For the most part it is alright sometimes, isn’t it? You want your art to inspire as many people as possible and if you can, you want it to be your main career and be your “legend”. I will not necessarily have so much of this. In some ways but not in large ways. Often, I’m alright with that. Sometimes I grieve the loss. It’s another form of death. Its 2 deaths. Seeing your own death ahead of you and the death of your art that few will ever remember. That’s a hard pill to swallow.

Whenever I see a book turned into a movie and I go see it, you know what I do after? I immediately drive home with passionate intention and write. Excited! I can do this too! I will better my stories! Or, I will start this new idea. One book I wrote in a few months just based off the soundtrack of a film. I entertain a fools hope my stories will be read by more people because others inspire me to write better and to write more.

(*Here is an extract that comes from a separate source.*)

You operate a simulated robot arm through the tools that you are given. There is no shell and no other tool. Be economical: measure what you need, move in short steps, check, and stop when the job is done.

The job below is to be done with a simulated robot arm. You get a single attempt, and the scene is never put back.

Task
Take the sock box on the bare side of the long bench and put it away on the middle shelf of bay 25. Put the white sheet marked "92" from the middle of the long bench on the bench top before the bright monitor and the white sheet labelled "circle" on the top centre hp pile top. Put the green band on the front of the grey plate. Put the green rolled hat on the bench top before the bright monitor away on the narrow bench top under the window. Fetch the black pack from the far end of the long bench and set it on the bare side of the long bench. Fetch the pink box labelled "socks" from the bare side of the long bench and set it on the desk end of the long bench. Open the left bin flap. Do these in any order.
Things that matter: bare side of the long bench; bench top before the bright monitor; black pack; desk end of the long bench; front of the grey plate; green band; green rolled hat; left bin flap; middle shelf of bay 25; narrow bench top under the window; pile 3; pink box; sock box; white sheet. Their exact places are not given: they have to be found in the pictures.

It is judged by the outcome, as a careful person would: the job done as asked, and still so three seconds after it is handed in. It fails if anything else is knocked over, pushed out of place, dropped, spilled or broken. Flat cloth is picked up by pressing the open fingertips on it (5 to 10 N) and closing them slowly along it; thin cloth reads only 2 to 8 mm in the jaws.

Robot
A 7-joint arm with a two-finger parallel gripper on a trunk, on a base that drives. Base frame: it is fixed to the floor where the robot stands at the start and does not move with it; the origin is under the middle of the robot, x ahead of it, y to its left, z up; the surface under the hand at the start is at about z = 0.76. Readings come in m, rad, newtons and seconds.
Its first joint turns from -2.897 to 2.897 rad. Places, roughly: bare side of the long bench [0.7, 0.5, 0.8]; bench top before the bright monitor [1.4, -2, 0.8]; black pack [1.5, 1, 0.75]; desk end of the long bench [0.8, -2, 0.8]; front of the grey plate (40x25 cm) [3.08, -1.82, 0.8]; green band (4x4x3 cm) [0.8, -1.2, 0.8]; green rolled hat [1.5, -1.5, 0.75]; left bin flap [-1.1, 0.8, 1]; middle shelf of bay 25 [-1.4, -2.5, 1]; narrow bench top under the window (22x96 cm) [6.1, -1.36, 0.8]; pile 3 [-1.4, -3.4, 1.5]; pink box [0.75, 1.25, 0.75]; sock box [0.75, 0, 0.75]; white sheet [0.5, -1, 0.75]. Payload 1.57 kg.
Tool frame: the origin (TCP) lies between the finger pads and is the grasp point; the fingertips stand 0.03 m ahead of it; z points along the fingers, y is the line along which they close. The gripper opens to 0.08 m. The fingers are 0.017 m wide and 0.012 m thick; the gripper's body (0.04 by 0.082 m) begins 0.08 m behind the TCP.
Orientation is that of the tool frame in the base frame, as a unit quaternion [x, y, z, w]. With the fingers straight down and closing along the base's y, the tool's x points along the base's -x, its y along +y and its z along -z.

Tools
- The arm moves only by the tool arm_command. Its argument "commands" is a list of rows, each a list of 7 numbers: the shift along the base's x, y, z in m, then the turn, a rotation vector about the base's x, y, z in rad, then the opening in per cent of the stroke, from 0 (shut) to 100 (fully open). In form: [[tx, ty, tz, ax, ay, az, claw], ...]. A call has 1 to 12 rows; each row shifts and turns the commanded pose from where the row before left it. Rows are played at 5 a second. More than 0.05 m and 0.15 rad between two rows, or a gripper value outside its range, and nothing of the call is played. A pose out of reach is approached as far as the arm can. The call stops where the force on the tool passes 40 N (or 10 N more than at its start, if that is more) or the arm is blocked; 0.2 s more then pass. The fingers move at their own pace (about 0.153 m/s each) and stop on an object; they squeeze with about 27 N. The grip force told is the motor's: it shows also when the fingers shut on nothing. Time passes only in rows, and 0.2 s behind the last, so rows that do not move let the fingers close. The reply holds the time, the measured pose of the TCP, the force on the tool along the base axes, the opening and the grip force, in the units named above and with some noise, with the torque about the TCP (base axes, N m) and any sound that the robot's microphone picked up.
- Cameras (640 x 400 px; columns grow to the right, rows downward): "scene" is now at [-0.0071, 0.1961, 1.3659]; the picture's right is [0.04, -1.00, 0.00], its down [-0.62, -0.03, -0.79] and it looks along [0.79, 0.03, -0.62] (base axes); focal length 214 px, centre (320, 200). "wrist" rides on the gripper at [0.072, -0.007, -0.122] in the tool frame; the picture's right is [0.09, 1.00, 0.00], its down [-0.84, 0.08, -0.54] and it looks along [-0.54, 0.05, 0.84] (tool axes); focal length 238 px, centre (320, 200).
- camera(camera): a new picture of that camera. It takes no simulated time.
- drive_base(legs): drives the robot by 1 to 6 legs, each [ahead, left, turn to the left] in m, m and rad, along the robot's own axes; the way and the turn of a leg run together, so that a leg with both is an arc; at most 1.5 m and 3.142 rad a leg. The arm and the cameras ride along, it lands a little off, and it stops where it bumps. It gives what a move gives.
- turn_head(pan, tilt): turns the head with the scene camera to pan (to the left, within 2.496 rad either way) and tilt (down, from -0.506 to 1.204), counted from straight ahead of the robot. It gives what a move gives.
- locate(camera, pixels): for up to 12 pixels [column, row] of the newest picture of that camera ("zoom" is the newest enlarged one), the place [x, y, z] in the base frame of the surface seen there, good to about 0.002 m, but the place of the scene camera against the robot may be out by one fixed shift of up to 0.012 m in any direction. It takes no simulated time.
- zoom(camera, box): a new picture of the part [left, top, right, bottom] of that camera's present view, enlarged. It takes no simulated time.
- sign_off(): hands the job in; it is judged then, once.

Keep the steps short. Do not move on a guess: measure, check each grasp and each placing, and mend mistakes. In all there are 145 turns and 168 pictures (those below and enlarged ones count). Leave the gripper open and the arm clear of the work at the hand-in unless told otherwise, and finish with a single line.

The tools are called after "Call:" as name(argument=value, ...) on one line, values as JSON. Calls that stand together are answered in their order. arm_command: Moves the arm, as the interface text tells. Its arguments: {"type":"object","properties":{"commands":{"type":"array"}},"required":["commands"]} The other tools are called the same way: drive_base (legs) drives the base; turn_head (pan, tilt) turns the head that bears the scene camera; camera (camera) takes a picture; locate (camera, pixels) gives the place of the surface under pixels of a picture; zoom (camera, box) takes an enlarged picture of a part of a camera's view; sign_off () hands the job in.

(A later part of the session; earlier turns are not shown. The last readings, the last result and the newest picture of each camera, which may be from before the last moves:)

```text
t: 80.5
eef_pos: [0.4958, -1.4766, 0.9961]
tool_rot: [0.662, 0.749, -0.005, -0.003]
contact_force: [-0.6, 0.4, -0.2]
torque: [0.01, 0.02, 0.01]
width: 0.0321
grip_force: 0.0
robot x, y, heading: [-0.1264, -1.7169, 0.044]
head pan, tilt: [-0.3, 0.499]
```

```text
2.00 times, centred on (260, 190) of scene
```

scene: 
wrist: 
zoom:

The cost is a certain sadness that in reality, to date, I have under a 100 readers. And, at that, they don’t read the entire books that I do write LOL. My blog site is under 10 readers LOL. But there is a song I love “Do It Anyway.” So I do! Its a part of who you are and you never know who you are inspiring. The most important person to inspire? Yourself. Remember, if there is anyone you are doing this for, it is you, first and foremost. Everyone else is secondary.

Whatever it is you do, you really in the end have to do it for you. Most of us artists do it because it is in our blood. Like a part of our DNA practically. We aren’t in it for the applause. We do it because we have to. Breath. Eat. Shit. Art: It’s all one in the same. We just have a desire to inspire as many as we can or make the world think. Okay, we want some applause, alright? We aren’t egoless. So, whether your art is seen by fewer than 10 people or closer to 10,000 people or more than 100,000 people, you do it for you and F the system. There are plenty of spaces online or locally to show your work these days, so “Do it anyway.” Or don’t. Take a break. Who cares. Don’t let the systems drag you down. You, your artsy kind and your art is what makes the world go around baby, and don’t you forget it!